Motive? The prosecutors who indicted Lt. Gov. Brian Krolicki don't need to prove no stinkin' motive.
But a late-night read of 400-plus of pages of grand jury transcripts makes it clear from the witness testimony that the financial transactions state prosecutors contend were illegal were executed for one reason: to market Krolicki's mug to the public under the guise of marketing Nevada's College Savings Program.
The other thing that comes through loud and clear is that the board appointed to oversee the program was negligent in its duties and gave Krolicki free rein. Krolicki, then the state treasurer, was the prime mover behind both the College Prepaid Tuition program created in 1997 and the Nevada College Savings Program created in 2001. The same board was responsible for both programs.
The testimony of former state Budget Director Perry Comeaux, a former member of the board, made it clear he was embarrassed by some of what he didn't do, such as push to see financial statements for the college savings program. When he was preparing for his testimony, Comeaux said, he reviewed the board minutes and was "baffled" because the board didn't receive financial reports and didn't press for them to be provided.
It was also obvious grand jurors thought the board members didn't do what they were supposed to do. One grand juror asked: "Mr. Comeaux, since this at the time was a new program and Mr. Krolicki was chairman of the board, do you feel that the board just kind of gave him carte blanche to do what he felt was necessary or what he wanted to do in order to make it succeed?"
Comeaux answered: "I don't know if I would go quite that far. The board certainly gave him a great deal of latitude."
So much latitude the state treasurer is alleged to have funneled fees from the college savings programs into accounts that didn't go through state accounts, and the budget director had no idea. So much latitude that an advertising contract was let through without the board's approval. That's a lot of latitude, folks.
Chris Giunchigliani, a former assemblywoman and now county commissioner, explained to the grand jurors that in 2003 Krolicki asked for $370,000 a year to market the college savings program.
"Why would you ask for that kind of money to market something that seems somewhat self-sufficient and self-explanatory," testified the former vice chair of Assembly Ways and Means.
For that time, it was a huge dollar amount for marketing, she said.

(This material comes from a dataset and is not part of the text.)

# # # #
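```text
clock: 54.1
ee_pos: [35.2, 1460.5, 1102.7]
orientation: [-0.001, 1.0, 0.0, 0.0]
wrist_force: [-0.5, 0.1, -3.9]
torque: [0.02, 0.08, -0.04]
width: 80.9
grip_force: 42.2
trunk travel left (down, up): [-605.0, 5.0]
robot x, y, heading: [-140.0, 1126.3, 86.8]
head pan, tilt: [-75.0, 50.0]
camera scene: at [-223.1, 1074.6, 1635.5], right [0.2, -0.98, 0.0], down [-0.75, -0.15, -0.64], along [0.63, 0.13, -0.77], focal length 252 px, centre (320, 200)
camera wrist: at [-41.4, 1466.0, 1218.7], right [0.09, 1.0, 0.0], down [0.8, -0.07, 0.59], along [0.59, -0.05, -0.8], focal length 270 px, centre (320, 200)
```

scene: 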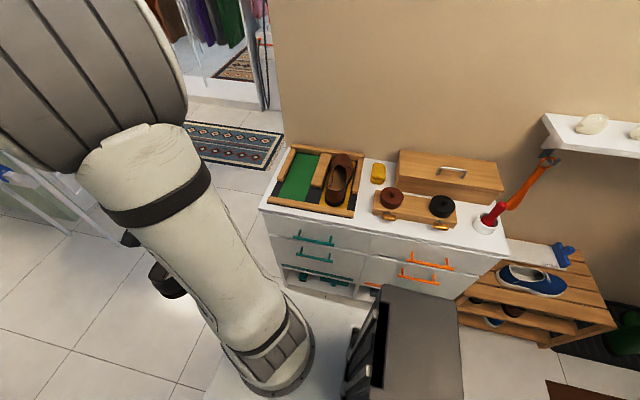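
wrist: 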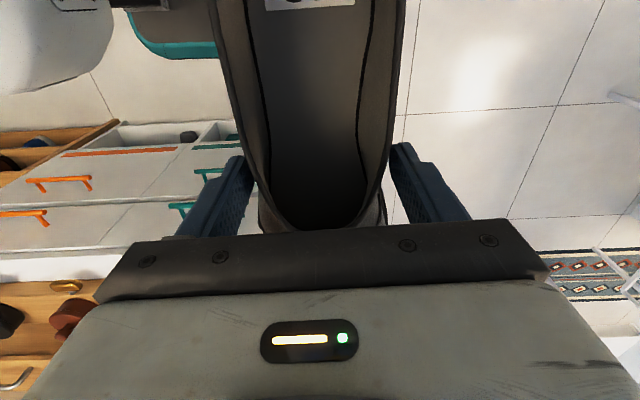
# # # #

"We also had issues in the Legislature with elected officials using marketing to market themselves rather than a product," Giunchigliani said.
Eventually, Krolicki was given $185,000 a year despite not offering lawmakers any plan for how the money would be spent, Giunchigliani said.
Rose-Glenn Advertising Agency in Reno created a plan to promote the program between 2003 and 2006 using Krolicki as the spokesman for the program on TV, print, radio, direct mail, public relations and e-mail blasts.
The bills were paid through four separate accounts, an advertising executive explained.
Krolicki needed more than the state was giving him to spend, so he was using fees generated by the program to pay for the marketing without seeking the permission of lawmakers. The treasurer's office paid the $185,000 plus another $450,000 in 2005 and overspent in 2006 by a whopping $878,000, a legislative audit found.
Comeaux and Giunchigliani both said that was not allowed under the state Budget Act.
Krolicki insists he did nothing wrong and will address the specifics in court.
The four counts against Krolicki and two against Chief of Staff Kathy Besser talk about misappropriation of state funds in excess of $250. But actually, the sums allegedly misappropriated add up to $6 million.
Nobody is saying Krolicki embezzled any money. They're claiming he used money for marketing and legal fees without asking the Legislature for approval. The marketing plan gave him a lot of television face time, when he was running for lieutenant governor in 2006.
Meanwhile, those former board members who didn't ask for financial reports for the Nevada College Savings program, well, they should hang their heads in shame, even if Krolicki is acquitted, because they weren't doing their jobs responsibly.
Perry Comeaux isn't the only one baffled by that.